Nightwish

End of an Era

BY Laura Wiebe TaylorPublished Jul 19, 2007

Despite their popularity, Nightwish are not a band I would recommend: pompous power metal, operatic vocals that work against the music far more often than with it and a patina of brooding darkness that goes no deeper than Tuomas Holopainen’s eyeliner and chipped nail polish. Yet the band’s bombastic cheesiness is well-suited to the theatrical space of the big stage, and if "best” is asking too much from such a Frankenstein monstrosity, End of an Era is at least "better,” doing justice to its title by bringing the Tarja Turunen period of Nightwish to a close.

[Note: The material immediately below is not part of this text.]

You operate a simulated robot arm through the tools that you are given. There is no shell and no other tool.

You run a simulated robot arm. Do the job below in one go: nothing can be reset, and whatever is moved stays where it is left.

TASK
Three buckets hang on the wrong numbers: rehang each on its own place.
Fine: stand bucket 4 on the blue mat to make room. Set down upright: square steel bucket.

Like the music, the filmography and effects are a little beyond the point of good taste but nothing else would quite do the trick. An interesting sidebar towards the end of this sold-out Helsinki show features Native American musician John Two-Hawks performing an original composition and reprising his role for "Creek Mary’s Blood.” Concert closer "Wish I Had an Angel” is another highlight, capturing Nightwish in a moment of musical and performing success. The bonus documentary drags out to the point of dullness thanks to long segments of un-subtitled Finnish conversation, and the limited edition CDs reproduce the same gig. But the extras aren’t the selling feature here — it’s the live footage that presents Nightwish on a scale we’d never see in North America and at a moment that will ever remain in the past.